Available data

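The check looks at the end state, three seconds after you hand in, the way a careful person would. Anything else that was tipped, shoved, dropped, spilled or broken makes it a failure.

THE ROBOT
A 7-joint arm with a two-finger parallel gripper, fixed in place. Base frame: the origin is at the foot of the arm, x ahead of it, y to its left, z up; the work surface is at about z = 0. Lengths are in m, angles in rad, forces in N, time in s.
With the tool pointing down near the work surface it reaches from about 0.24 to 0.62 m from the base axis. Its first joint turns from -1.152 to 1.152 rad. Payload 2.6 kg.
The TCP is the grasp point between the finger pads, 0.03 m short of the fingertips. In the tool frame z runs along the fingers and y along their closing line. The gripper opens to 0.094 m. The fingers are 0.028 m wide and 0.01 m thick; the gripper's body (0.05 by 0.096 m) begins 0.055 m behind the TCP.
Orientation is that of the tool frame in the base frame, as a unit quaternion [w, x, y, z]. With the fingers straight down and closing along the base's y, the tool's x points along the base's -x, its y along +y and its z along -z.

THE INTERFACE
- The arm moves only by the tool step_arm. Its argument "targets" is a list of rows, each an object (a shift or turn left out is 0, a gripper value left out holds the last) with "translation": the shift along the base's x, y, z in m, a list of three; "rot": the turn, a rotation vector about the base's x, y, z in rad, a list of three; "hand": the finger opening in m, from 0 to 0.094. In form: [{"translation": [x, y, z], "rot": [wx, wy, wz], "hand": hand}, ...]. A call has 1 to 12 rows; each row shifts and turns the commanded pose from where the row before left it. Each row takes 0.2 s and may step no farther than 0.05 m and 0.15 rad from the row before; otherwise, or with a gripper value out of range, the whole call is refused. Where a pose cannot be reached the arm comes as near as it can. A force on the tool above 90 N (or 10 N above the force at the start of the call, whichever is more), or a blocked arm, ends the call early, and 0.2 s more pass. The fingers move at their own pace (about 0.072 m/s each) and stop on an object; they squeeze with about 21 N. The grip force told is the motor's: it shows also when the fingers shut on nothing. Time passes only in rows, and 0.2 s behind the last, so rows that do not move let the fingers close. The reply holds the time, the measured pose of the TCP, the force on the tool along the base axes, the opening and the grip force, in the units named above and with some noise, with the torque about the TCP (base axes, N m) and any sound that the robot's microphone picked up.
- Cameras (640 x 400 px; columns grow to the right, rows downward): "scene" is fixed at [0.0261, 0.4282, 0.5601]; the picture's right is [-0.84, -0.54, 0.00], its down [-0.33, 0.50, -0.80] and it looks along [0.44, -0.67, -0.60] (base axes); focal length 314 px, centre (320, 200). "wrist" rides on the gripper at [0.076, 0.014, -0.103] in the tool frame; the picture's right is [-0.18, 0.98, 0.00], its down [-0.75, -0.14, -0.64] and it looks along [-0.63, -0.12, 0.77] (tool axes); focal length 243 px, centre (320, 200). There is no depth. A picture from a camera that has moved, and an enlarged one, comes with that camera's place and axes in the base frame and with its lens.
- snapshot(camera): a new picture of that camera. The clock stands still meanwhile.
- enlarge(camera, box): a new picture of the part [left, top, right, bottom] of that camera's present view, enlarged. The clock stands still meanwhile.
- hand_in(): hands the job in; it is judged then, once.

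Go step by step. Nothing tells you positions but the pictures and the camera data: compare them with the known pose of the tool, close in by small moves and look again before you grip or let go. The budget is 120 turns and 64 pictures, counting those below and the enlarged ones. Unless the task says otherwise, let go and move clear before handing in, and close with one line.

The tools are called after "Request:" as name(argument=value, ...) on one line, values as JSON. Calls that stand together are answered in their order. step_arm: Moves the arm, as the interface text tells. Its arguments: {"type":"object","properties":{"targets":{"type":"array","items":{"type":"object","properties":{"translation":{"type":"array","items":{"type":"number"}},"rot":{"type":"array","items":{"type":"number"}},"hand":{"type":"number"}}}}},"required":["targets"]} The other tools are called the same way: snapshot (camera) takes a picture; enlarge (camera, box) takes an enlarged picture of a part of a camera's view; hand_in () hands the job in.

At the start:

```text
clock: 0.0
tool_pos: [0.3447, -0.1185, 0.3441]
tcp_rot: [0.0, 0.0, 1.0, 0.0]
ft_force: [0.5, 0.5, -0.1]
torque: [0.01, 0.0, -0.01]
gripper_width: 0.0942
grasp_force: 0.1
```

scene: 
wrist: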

Exercise prompt
Repeat the whole listing exactly, keeping every line intact.

Response
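The check looks at the end state, three seconds after you hand in, the way a careful person would. Anything else that was tipped, shoved, dropped, spilled or broken makes it a failure.

THE ROBOT
A 7-joint arm with a two-finger parallel gripper, fixed in place. Base frame: the origin is at the foot of the arm, x ahead of it, y to its left, z up; the work surface is at about z = 0. Lengths are in m, angles in rad, forces in N, time in s.
With the tool pointing down near the work surface it reaches from about 0.24 to 0.62 m from the base axis. Its first joint turns from -1.152 to 1.152 rad. Payload 2.6 kg.
The TCP is the grasp point between the finger pads, 0.03 m short of the fingertips. In the tool frame z runs along the fingers and y along their closing line. The gripper opens to 0.094 m. The fingers are 0.028 m wide and 0.01 m thick; the gripper's body (0.05 by 0.096 m) begins 0.055 m behind the TCP.
Orientation is that of the tool frame in the base frame, as a unit quaternion [w, x, y, z]. With the fingers straight down and closing along the base's y, the tool's x points along the base's -x, its y along +y and its z along -z.

THE INTERFACE
- The arm moves only by the tool step_arm. Its argument "targets" is a list of rows, each an object (a shift or turn left out is 0, a gripper value left out holds the last) with "translation": the shift along the base's x, y, z in m, a list of three; "rot": the turn, a rotation vector about the base's x, y, z in rad, a list of three; "hand": the finger opening in m, from 0 to 0.094. In form: [{"translation": [x, y, z], "rot": [wx, wy, wz], "hand": hand}, ...]. A call has 1 to 12 rows; each row shifts and turns the commanded pose from where the row before left it. Each row takes 0.2 s and may step no farther than 0.05 m and 0.15 rad from the row before; otherwise, or with a gripper value out of range, the whole call is refused. Where a pose cannot be reached the arm comes as near as it can. A force on the tool above 90 N (or 10 N above the force at the start of the call, whichever is more), or a blocked arm, ends the call early, and 0.2 s more pass. The fingers move at their own pace (about 0.072 m/s each) and stop on an object; they squeeze with about 21 N. The grip force told is the motor's: it shows also when the fingers shut on nothing. Time passes only in rows, and 0.2 s behind the last, so rows that do not move let the fingers close. The reply holds the time, the measured pose of the TCP, the force on the tool along the base axes, the opening and the grip force, in the units named above and with some noise, with the torque about the TCP (base axes, N m) and any sound that the robot's microphone picked up.
- Cameras (640 x 400 px; columns grow to the right, rows downward): "scene" is fixed at [0.0261, 0.4282, 0.5601]; the picture's right is [-0.84, -0.54, 0.00], its down [-0.33, 0.50, -0.80] and it looks along [0.44, -0.67, -0.60] (base axes); focal length 314 px, centre (320, 200). "wrist" rides on the gripper at [0.076, 0.014, -0.103] in the tool frame; the picture's right is [-0.18, 0.98, 0.00], its down [-0.75, -0.14, -0.64] and it looks along [-0.63, -0.12, 0.77] (tool axes); focal length 243 px, centre (320, 200). There is no depth. A picture from a camera that has moved, and an enlarged one, comes with that camera's place and axes in the base frame and with its lens.
- snapshot(camera): a new picture of that camera. The clock stands still meanwhile.
- enlarge(camera, box): a new picture of the part [left, top, right, bottom] of that camera's present view, enlarged. The clock stands still meanwhile.
- hand_in(): hands the job in; it is judged then, once.

Go step by step. Nothing tells you positions but the pictures and the camera data: compare them with the known pose of the tool, close in by small moves and look again before you grip or let go. The budget is 120 turns and 64 pictures, counting those below and the enlarged ones. Unless the task says otherwise, let go and move clear before handing in, and close with one line.

The tools are called after "Request:" as name(argument=value, ...) on one line, values as JSON. Calls that stand together are answered in their order. step_arm: Moves the arm, as the interface text tells. Its arguments: {"type":"object","properties":{"targets":{"type":"array","items":{"type":"object","properties":{"translation":{"type":"array","items":{"type":"number"}},"rot":{"type":"array","items":{"type":"number"}},"hand":{"type":"number"}}}}},"required":["targets"]} The other tools are called the same way: snapshot (camera) takes a picture; enlarge (camera, box) takes an enlarged picture of a part of a camera's view; hand_in () hands the job in.

At the start:

```text
clock: 0.0
tool_pos: [0.3447, -0.1185, 0.3441]
tcp_rot: [0.0, 0.0, 1.0, 0.0]
ft_force: [0.5, 0.5, -0.1]
torque: [0.01, 0.0, -0.01]
gripper_width: 0.0942
grasp_force: 0.1
```

scene: 
wrist: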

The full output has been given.